Entervista. Link original en The MSX Games bOX

28-Mayo-2001

The MSX Games Box: Can you tell us about your position at Konami and what your involvments were with them?

'I was very lucky to work for Konami in R&D. I stayed for about 10 months in their MSX division based in Sacramento, CA. It happened by chance after a number of events that finally were very favourable to me. I tell you here my story ... in 1985 during my fourth year in high-school (14 years old) my Maths teacher initiates me to computing and asks to analyse a spreadsheet program with cross-tables containing data on teachers, their availability etc... the program intent was supposed to determine the class schedule of each teacher. Unfortunately it assigned wrongly two classes to a same teacher at the same hour- and I was asked to look for the bug ... and was promised an 'old' MSX Philips VG-5000 if I succeeded to fix the problem - which I did!

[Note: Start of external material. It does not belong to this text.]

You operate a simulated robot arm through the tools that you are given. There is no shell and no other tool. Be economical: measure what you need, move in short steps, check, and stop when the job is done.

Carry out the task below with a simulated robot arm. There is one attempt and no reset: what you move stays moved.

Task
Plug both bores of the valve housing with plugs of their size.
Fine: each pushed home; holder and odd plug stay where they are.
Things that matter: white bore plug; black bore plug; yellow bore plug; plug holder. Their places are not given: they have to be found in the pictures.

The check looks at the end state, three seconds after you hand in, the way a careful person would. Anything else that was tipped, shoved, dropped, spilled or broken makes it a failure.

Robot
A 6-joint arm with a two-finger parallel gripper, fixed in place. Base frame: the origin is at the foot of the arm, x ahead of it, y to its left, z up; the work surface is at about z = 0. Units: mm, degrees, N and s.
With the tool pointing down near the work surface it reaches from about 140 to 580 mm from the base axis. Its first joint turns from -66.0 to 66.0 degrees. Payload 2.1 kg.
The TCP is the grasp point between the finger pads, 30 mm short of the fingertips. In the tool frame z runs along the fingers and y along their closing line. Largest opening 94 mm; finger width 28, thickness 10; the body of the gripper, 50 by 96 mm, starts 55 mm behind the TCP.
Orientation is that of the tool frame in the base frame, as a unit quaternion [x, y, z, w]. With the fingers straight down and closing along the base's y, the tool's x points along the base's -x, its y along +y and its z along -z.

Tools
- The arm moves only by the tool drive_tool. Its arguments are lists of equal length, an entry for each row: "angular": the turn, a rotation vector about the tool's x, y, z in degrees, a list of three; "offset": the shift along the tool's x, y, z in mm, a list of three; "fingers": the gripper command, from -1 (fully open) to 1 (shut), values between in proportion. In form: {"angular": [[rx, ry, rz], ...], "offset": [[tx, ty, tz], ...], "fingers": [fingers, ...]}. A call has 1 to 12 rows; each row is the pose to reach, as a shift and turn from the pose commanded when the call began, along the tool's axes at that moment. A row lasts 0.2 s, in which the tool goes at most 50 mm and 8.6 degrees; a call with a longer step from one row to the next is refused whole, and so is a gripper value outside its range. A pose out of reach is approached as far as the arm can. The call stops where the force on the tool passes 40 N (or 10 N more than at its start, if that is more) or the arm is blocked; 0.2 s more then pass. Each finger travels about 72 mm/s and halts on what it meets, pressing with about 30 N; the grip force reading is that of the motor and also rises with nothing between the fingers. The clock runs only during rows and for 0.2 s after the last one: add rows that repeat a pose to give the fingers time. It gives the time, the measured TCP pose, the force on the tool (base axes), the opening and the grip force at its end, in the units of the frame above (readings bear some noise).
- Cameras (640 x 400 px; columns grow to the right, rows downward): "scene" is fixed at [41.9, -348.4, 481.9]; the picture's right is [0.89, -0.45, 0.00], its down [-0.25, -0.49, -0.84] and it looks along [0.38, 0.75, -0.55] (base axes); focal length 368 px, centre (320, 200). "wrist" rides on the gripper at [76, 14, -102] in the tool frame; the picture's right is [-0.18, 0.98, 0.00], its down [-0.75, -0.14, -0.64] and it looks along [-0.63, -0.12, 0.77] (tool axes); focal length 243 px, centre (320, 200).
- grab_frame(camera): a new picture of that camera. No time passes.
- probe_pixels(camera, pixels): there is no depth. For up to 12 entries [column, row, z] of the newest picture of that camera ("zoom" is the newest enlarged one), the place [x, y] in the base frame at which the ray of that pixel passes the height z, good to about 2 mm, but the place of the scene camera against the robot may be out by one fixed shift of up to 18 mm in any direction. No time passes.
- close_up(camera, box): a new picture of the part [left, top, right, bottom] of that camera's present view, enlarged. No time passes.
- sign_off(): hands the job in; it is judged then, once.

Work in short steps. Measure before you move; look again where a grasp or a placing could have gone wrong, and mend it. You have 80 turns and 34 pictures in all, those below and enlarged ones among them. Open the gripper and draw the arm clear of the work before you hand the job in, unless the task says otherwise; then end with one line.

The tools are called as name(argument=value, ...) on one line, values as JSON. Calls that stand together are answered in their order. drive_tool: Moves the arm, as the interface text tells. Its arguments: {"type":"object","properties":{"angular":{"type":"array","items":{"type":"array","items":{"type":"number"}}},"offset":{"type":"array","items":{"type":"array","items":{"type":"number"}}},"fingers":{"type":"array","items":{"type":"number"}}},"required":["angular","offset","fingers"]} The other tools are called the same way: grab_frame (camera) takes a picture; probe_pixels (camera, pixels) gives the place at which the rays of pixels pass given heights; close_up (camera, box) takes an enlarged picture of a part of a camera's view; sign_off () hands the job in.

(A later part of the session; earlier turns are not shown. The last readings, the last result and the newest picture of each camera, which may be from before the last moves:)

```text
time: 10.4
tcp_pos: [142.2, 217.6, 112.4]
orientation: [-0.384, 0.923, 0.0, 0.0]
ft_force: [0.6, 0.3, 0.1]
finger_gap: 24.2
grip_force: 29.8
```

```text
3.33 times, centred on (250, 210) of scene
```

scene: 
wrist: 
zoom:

With my new MSX in hand I started to buy software from two shops in Paris (one of them was Maubert Electronic, the other I can't recall but was near the Gare de Lyon) and got subscribed to MSX News ... I played a lot with this machine and started to develop mini-games and small programs in Basic and Z80 machine code. At the same time (mid-1987) I was also beta-tester for Konami MSX games (the father of an American friend was at the head of the Research department at Konami in South California).

In 1987, I join for a training Konami to beta-test MSX2 games and give my first opinions on S.C.C. cartridges. Later I am proposed to mount a Research Team to counter piracy and crackers coming from Spain, France and Belgium. My goal: crack software with French friends to be able to provide better safety against crackers ... this finished in a curious situation where Konami paid us if we succeeded to crack the games their security programmers developed - so that they could eventually do better than us!

A big drawback of the MSX standard was that you needed whatever the machine you were using to ensure all software was compatible with former versions and with all MSX computers (this explains the existence of the 'hooks' table – which I will explain later)

All this enabled me to work on the S.C.C. project later on. After one year of 'counter-cracking', Konami sales were gearing up et piracy was decreasing at the times games like Nemesis 2, Salamander, King's Valley 2, Nemesis 3, F1 Spirit were about to come out.

I then worked six years in collaboration with Konami. First from 1988 to 1992, back in France, I co-ordinated the follow-up of Konami's researches in piracy issues and to work on the S.C.C. – I then came back in 1993 to the US for 10 months to give a little help for the 'Disk Packs' series after that I can't tell you more since I signed a special confidentiality agreement with Microsoft. Nowadays I work for a multinational, still dealing with piracy issues.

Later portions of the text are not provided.